*** PASSAGE GIVEN

FWF-PROJEKT
»Zu Diensten Ihrer Majestät«
Das Projekt
Organisationsriesen wie international agierende Großkonzerne und die staatliche Verwaltung stellen an ihre Organisation wesentliche Anforderungen betreffend die inneren Abläufe: Effiziente Abläufe, Transparenz zur Vermeidung von Korruption und effiziente Kontrollmechanismen. Letztendlich soll damit ein ziel‑, zweckorientiertes und erfolgreiches Handeln nach einem charakteristischen Muster (Firmenphilosophie) ermöglicht werden. Korruptionsfälle und ständige Reformen verraten, dass die Suche nach der optimalen Organisationsstruktur ein dynamischer Prozess ohne abschließende Lösung ist. Der Wiener Hof in der Frühen Neuzeit lässt sich ebenfalls als Organisation verstehen, die verschiedene Aufgaben bewältigen musste: Versorgung des Kaisers und seiner Familie, Sitz einer zunehmend komplexen Administration, politisches Zentrum, Anziehungspunkt für Eliten, Zentrum des Herrschermilieus (Zeremoniell, Mäzenatentum etc.). Für die Bewältigung dieser Aufgaben entwickelte sich rund um den Kaiser eine Organisationsstruktur, in der im 17. Jahrhundert bereits über 1.000 Personen, im 19. Jahrhundert ber 3.000 Personen beschäftigt waren. Schon alleine die Koordination der Beschäftigten auf den verschiedenen Ebenen bedeutete einen großen Organisationsaufwand.

******
*** ITEMS

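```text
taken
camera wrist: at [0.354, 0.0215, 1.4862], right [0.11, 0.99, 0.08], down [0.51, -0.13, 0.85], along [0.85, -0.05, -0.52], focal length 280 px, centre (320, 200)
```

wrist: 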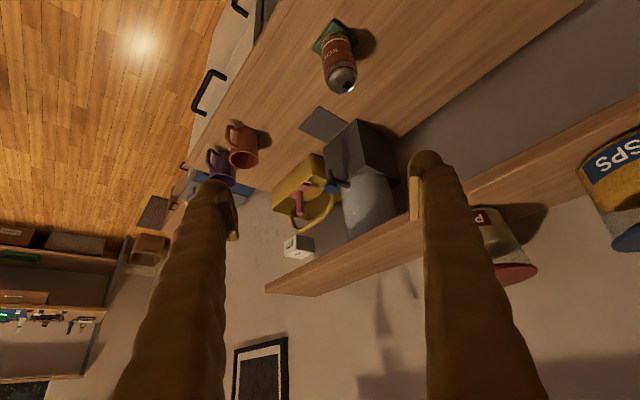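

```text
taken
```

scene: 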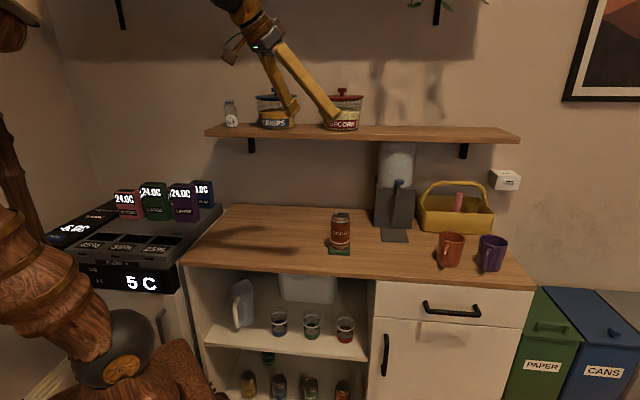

******
*** ITEMS

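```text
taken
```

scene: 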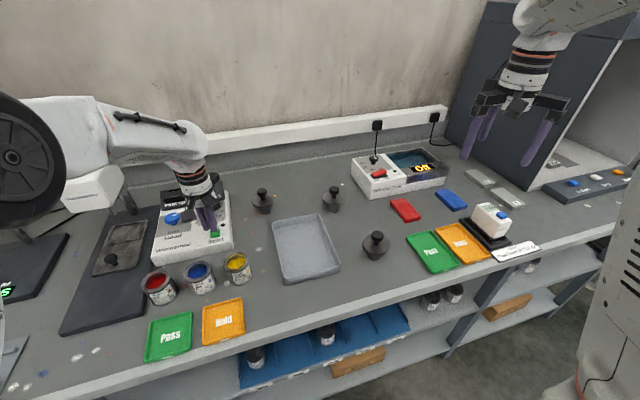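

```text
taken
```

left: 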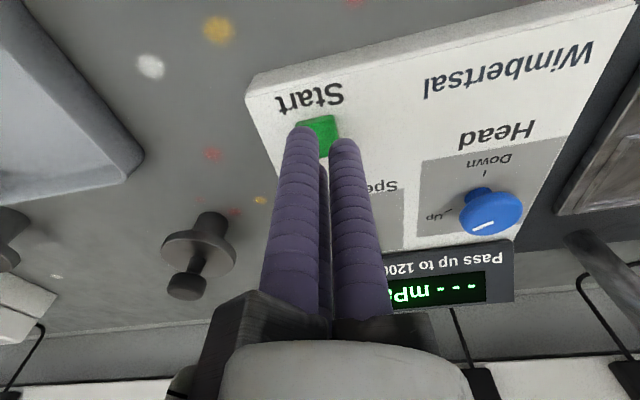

******
*** ITEMS

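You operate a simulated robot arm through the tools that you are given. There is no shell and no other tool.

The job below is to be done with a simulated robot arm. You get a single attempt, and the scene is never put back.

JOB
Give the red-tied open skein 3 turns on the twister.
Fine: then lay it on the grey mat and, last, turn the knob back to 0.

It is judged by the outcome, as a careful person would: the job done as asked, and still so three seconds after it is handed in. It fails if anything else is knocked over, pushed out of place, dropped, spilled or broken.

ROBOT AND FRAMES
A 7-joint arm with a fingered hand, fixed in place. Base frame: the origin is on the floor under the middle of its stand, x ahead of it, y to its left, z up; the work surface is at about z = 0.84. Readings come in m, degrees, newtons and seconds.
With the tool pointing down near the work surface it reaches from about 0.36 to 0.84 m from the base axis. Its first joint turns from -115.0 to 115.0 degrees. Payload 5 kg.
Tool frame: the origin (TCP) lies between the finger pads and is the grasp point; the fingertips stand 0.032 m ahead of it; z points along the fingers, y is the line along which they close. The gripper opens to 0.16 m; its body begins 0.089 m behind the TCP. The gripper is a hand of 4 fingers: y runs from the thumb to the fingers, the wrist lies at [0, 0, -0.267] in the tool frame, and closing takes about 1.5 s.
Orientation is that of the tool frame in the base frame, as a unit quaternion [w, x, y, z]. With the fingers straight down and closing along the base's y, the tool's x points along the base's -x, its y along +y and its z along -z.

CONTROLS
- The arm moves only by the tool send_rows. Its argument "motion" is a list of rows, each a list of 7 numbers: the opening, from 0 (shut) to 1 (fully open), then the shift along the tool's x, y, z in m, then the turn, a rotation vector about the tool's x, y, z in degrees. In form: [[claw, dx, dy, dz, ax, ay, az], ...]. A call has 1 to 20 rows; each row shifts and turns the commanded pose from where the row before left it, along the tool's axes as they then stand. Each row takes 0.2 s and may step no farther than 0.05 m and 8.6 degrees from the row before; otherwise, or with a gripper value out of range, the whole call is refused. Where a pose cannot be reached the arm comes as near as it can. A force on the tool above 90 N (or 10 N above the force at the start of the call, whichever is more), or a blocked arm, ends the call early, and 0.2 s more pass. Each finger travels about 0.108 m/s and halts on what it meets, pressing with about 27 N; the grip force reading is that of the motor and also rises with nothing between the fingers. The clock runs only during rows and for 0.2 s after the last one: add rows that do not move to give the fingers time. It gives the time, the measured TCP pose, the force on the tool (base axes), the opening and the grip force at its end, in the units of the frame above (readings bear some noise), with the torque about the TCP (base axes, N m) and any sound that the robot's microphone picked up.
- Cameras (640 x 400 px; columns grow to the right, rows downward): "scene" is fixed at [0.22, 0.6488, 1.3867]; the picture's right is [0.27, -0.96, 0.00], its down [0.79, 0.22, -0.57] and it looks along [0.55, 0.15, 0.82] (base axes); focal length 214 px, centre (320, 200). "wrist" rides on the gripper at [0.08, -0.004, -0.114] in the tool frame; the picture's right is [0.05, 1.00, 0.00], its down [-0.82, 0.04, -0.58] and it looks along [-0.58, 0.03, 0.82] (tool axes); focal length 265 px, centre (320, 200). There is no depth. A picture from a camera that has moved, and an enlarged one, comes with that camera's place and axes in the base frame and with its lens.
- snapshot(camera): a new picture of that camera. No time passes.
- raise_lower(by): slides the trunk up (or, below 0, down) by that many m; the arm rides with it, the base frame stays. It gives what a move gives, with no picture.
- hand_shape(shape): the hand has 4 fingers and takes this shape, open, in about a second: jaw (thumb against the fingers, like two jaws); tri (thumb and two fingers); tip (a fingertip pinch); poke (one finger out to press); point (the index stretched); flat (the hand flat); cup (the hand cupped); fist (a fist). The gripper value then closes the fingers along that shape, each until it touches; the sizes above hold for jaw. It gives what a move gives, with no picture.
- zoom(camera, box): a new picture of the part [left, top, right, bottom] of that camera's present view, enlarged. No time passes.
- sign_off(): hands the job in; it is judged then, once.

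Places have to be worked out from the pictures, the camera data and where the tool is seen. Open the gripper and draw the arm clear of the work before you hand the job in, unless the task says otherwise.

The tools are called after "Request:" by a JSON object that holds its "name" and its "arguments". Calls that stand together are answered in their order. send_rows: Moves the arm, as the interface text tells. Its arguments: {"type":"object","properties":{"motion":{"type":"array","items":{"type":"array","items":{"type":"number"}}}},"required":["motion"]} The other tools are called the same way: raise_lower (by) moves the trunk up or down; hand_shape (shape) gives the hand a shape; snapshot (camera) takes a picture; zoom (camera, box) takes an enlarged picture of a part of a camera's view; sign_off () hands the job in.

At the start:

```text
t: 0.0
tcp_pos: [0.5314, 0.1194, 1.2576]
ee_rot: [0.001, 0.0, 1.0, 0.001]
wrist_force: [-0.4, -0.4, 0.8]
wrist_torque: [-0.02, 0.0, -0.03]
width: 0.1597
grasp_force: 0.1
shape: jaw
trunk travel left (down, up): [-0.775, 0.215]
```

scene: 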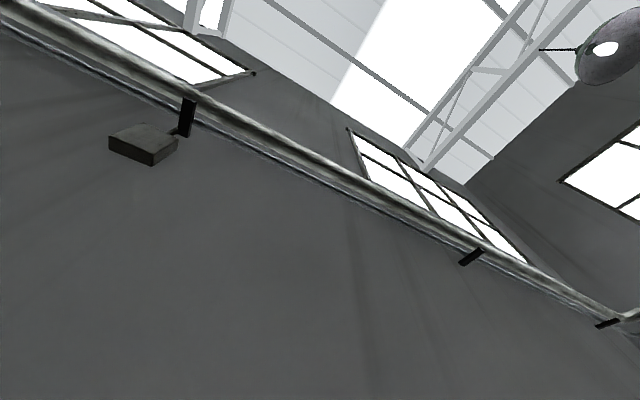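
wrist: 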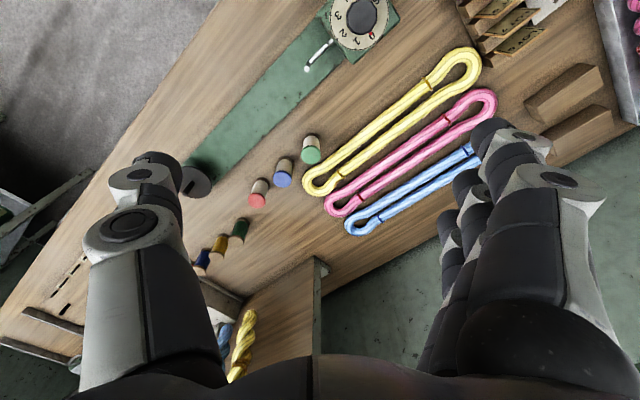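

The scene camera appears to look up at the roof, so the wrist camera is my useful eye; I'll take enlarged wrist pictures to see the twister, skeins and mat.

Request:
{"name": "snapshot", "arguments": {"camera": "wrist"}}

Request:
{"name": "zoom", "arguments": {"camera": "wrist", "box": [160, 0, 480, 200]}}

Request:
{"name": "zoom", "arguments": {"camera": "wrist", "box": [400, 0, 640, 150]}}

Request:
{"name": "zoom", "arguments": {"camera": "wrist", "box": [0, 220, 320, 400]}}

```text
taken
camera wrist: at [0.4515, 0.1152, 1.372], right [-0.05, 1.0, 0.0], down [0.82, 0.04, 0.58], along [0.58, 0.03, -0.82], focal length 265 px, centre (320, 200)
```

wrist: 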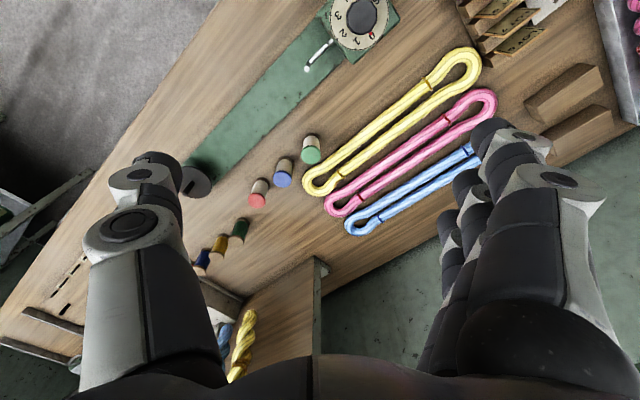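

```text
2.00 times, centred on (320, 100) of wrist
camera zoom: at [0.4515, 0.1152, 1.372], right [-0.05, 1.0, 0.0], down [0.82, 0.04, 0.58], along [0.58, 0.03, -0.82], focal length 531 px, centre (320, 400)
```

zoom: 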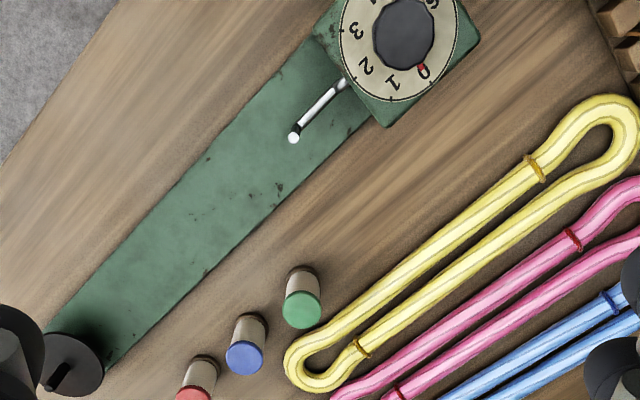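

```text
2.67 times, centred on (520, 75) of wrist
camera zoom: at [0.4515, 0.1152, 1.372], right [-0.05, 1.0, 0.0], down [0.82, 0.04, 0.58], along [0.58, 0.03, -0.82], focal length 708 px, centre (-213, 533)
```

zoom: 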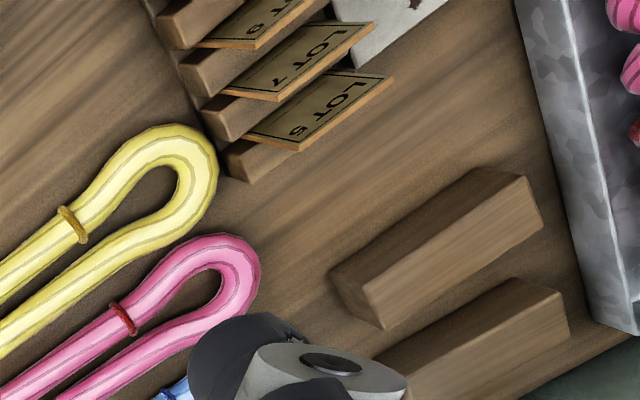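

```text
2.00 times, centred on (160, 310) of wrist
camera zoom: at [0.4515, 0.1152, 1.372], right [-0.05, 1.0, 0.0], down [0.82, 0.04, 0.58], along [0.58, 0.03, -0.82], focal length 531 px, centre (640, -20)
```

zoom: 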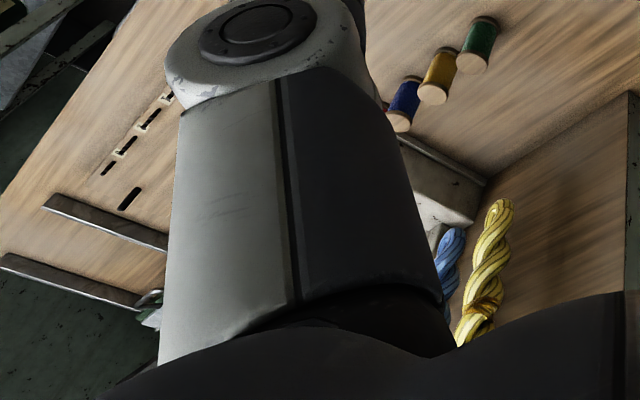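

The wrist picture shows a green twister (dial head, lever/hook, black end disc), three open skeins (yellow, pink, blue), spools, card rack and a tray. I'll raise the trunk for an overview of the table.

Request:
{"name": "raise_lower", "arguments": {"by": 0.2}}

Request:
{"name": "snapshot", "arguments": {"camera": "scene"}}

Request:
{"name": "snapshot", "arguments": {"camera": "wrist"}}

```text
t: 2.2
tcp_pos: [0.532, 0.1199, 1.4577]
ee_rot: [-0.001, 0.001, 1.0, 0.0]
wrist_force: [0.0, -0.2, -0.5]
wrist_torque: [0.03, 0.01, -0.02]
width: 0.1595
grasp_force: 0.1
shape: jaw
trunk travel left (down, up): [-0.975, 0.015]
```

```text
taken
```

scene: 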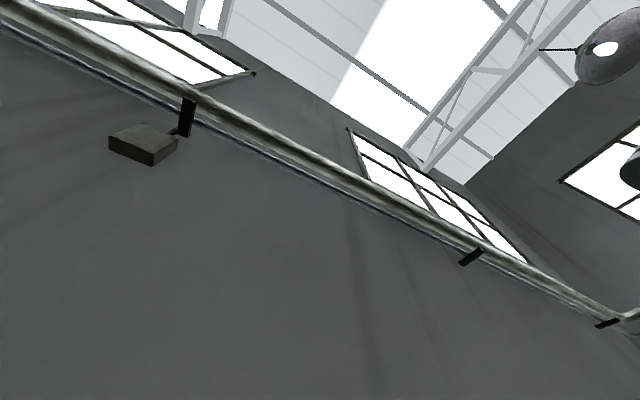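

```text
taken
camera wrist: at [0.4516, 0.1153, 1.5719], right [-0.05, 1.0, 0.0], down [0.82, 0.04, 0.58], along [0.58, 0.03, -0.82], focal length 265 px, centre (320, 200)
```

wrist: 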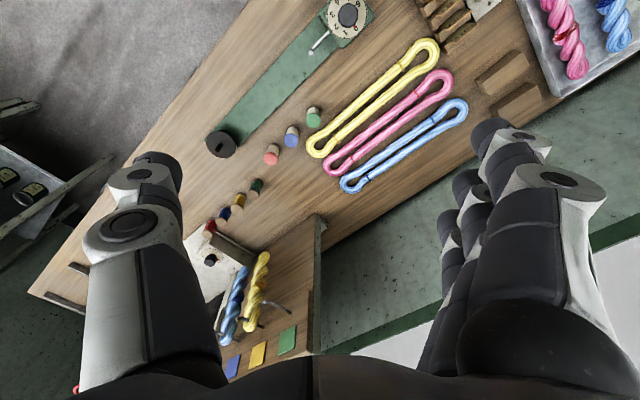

******

**THE PROBLEM**
Make a faithful copy of the passage given.

**OUTPUT FOR THIS TASK**
FWF-PROJEKT
»Zu Diensten Ihrer Majestät«
Das Projekt
Organisationsriesen wie international agierende Großkonzerne und die staatliche Verwaltung stellen an ihre Organisation wesentliche Anforderungen betreffend die inneren Abläufe: Effiziente Abläufe, Transparenz zur Vermeidung von Korruption und effiziente Kontrollmechanismen. Letztendlich soll damit ein ziel‑, zweckorientiertes und erfolgreiches Handeln nach einem charakteristischen Muster (Firmenphilosophie) ermöglicht werden. Korruptionsfälle und ständige Reformen verraten, dass die Suche nach der optimalen Organisationsstruktur ein dynamischer Prozess ohne abschließende Lösung ist. Der Wiener Hof in der Frühen Neuzeit lässt sich ebenfalls als Organisation verstehen, die verschiedene Aufgaben bewältigen musste: Versorgung des Kaisers und seiner Familie, Sitz einer zunehmend komplexen Administration, politisches Zentrum, Anziehungspunkt für Eliten, Zentrum des Herrschermilieus (Zeremoniell, Mäzenatentum etc.). Für die Bewältigung dieser Aufgaben entwickelte sich rund um den Kaiser eine Organisationsstruktur, in der im 17. Jahrhundert bereits über 1.000 Personen, im 19. Jahrhundert ber 3.000 Personen beschäftigt waren. Schon alleine die Koordination der Beschäftigten auf den verschiedenen Ebenen bedeutete einen großen Organisationsaufwand.